Now about mispronouncing the syllable "kh". Semitic language groups, including Arabic and Hebrew/Yiddish, have the "kh" sound we use in Sikh. In Yiddish, it is represented by the spelling "ch". Any dictionary of English worth its name will tell you that the Yiddish chutzpah, meaning shameless audacity, is pronounced as "khutzpah", with "kh" represented by the international phonetic symbol "x". Guidance on the pronunciation of challah, a bread traditionally baked to celebrate the Jewish Sabbath, has it as /xa:'la:/, with "x" for "kh" and /a:/ for the long vowel (as in arm).

The stiff-tongued who keep pronouncing Sikh as Seek because, they claim, they are unable to articulate the dorsal sound "kh", can be found saying chutzpah and challah with perfect ease. This sound, made with the back of the tongue (k, g), is also found in Scots, a dialect of English language spoken in Scotland, where "ch" in loch (meaning lake), is pronounced as "kh". What else than chutzpah to continue to say Seek!

Other trouble spots

The same cannot be said of Buddha and Gandhi, two Indian words one comes across most frequently outside India.
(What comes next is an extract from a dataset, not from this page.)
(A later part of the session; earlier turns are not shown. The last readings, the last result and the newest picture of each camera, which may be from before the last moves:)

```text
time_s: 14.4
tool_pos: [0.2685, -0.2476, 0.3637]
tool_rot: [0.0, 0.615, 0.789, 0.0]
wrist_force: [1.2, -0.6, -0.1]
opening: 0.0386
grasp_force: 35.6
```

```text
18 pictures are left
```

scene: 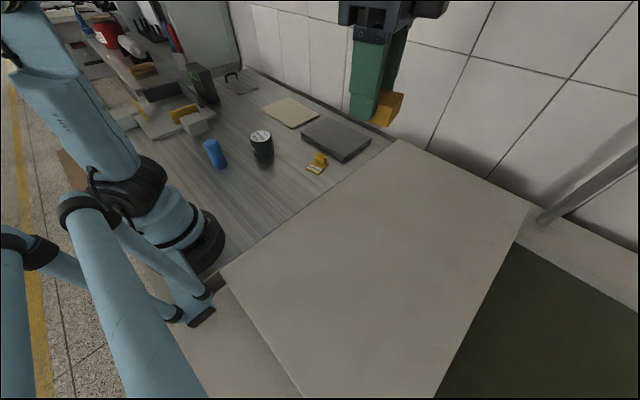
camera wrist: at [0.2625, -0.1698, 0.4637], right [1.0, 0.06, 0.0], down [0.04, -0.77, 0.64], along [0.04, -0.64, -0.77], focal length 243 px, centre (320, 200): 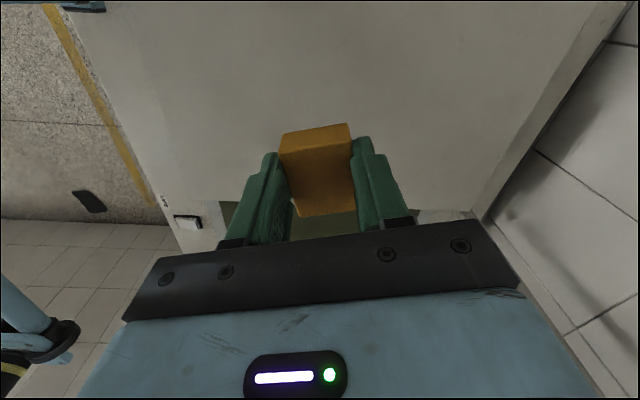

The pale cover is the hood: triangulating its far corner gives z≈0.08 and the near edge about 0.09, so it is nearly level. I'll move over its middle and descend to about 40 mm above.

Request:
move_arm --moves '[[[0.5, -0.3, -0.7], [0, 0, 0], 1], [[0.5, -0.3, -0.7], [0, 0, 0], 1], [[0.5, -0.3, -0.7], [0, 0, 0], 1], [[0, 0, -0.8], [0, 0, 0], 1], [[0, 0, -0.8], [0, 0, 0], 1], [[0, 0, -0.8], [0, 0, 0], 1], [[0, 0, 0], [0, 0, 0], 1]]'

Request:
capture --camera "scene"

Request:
The articulation of "ddh", similar to the sound made by striking a cotton-filled mattress with a stick, is almost exclusive to the South Asian language groups, and quite hard to imitate. Still, both Cambridge and Oxford dictionaries' guidance on pronunciation insist on a "d" for "dh" or "ddh" rather than use the appropriate phonetic symbols, showing no respect as to how these two much-venerated names should be articulated.

It would be interesting to see if the aforementioned Dr. Aulakh falls prey to accommodation, a linguistic process meaning "adjustments made unconsciously to one's speech, influenced by the speech of those they are talking to", or continues to call a Sikh a Sikh.